The popular art of the Harappans was in the form of terra-cotta figurines. The majority are of standing females, often heavily laden with jewelry, but standing males—some with beard and horns—are also present. It has been generally agreed that these figures are largely deities (perhaps a Great Mother and a Great God), but some small figures of mothers with children or of domestic activities are probably toys. There are varieties of terra-cotta animals, carts, and toys—such as monkeys pierced to climb a string and cattle that nod their heads. Painted pottery is the only evidence that there was a tradition of painting. Much of the work is executed with boldness and delicacy of feeling, but the restrictions of the art do not leave much scope for creativity.
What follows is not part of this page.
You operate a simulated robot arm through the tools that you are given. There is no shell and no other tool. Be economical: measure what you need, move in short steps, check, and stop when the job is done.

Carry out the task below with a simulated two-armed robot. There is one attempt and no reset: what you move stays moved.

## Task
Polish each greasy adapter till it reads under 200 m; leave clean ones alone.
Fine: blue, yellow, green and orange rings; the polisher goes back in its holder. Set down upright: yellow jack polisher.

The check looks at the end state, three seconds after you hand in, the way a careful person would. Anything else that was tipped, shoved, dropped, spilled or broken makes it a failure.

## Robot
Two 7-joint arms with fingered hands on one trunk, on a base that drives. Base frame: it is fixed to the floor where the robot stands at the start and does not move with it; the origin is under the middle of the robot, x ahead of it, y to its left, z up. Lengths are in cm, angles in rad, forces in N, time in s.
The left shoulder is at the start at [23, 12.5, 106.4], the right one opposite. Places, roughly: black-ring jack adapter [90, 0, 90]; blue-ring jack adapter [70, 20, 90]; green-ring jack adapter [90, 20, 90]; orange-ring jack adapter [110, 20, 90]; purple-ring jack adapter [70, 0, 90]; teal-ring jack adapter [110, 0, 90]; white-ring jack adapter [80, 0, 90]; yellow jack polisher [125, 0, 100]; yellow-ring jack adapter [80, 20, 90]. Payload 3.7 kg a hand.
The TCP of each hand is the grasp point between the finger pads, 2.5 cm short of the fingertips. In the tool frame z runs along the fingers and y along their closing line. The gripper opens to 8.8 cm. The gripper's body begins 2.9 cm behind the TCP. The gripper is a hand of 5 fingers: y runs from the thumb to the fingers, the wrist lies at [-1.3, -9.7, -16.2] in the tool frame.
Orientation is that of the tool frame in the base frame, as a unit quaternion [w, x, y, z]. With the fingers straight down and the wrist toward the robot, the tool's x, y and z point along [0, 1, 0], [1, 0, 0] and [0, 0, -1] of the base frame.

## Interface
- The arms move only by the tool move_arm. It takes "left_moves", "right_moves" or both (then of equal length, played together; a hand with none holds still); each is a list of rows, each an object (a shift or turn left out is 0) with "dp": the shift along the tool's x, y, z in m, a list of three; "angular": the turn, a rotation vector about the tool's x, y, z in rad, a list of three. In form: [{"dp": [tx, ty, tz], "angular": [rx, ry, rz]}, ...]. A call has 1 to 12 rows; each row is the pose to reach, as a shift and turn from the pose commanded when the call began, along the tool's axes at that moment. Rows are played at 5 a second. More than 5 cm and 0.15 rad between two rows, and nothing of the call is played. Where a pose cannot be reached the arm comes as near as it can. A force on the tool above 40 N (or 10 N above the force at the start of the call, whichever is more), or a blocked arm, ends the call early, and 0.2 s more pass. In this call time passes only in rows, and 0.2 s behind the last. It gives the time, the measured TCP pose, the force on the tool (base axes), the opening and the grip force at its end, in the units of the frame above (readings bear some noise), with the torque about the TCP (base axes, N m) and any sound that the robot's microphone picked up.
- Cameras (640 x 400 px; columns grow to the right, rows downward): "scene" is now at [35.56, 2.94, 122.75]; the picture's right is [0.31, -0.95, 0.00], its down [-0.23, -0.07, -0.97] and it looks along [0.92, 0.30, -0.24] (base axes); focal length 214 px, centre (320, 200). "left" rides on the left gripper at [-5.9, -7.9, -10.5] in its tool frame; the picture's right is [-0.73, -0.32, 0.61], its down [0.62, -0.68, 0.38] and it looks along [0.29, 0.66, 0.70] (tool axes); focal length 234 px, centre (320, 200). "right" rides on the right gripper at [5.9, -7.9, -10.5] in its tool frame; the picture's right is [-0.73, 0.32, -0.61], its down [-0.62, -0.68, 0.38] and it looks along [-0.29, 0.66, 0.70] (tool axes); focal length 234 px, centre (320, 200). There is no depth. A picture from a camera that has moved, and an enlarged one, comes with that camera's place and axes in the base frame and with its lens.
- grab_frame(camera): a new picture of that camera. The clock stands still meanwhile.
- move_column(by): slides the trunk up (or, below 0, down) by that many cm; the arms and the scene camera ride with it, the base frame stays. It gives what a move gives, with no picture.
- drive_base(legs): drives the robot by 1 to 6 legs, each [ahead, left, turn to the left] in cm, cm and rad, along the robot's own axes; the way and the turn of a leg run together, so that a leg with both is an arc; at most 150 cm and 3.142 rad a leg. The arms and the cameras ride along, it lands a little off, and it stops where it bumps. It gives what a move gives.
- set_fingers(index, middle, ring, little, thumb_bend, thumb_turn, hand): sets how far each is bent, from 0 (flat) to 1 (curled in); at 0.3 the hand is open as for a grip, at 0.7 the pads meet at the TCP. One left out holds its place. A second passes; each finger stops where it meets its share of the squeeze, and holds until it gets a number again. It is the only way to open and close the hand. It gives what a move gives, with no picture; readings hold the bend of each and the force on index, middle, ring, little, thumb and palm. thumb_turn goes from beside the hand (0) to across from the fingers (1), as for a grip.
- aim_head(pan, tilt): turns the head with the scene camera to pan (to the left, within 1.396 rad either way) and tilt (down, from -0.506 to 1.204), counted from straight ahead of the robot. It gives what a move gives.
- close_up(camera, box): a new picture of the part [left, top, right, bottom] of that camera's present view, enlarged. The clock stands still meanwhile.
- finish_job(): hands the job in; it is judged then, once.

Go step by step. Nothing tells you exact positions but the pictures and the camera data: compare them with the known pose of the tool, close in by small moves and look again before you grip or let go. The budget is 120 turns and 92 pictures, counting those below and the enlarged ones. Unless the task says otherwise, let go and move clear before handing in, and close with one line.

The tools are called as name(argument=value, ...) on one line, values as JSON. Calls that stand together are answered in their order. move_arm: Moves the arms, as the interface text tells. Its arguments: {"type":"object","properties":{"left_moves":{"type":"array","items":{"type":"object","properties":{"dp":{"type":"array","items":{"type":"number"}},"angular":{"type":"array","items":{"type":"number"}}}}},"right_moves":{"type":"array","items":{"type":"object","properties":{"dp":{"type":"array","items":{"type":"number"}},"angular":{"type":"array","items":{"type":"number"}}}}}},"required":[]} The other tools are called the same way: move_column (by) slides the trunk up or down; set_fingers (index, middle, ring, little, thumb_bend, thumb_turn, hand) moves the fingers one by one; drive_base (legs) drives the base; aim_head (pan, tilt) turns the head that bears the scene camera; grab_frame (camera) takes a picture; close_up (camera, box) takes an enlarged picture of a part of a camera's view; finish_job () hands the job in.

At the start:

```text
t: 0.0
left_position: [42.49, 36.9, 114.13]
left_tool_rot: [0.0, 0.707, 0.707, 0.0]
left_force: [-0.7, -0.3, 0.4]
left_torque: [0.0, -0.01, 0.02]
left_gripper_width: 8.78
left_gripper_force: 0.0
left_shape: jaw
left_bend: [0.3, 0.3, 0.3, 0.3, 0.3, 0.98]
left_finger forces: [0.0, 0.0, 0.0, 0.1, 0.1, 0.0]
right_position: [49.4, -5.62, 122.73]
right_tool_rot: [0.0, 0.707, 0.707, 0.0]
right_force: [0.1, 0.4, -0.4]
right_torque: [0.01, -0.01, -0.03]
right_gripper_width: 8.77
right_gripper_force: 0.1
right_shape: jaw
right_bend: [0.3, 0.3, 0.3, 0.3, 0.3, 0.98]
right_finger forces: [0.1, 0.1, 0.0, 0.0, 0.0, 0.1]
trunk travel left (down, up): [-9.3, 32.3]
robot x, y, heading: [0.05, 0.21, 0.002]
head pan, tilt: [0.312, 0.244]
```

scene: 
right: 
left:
Perhaps the best-known artifacts of the Indus civilization are a number of small seals. The seals were generally cut from steatite (soapstone) and were carved in intaglio or incised with a copper burin (cutting tool). The great majority of seals show a humpless “unicorn” or bull in profile, while others show the Indian humped bull, elephant, bison, rhinoceros, or tiger. The animal frequently stands before a ritual object, variously identified as a standard, a manger, or even an incense burner. A considerable number of the seals contain scenes of obvious mythological or religious significance. The interpretation of these seals is, however, often highly problematic. The seals were certainly more widely diffused than other artistic artifacts and show a much higher level of workmanship. Probably they functioned as amulets, as well as more-practical devices to identify merchandise.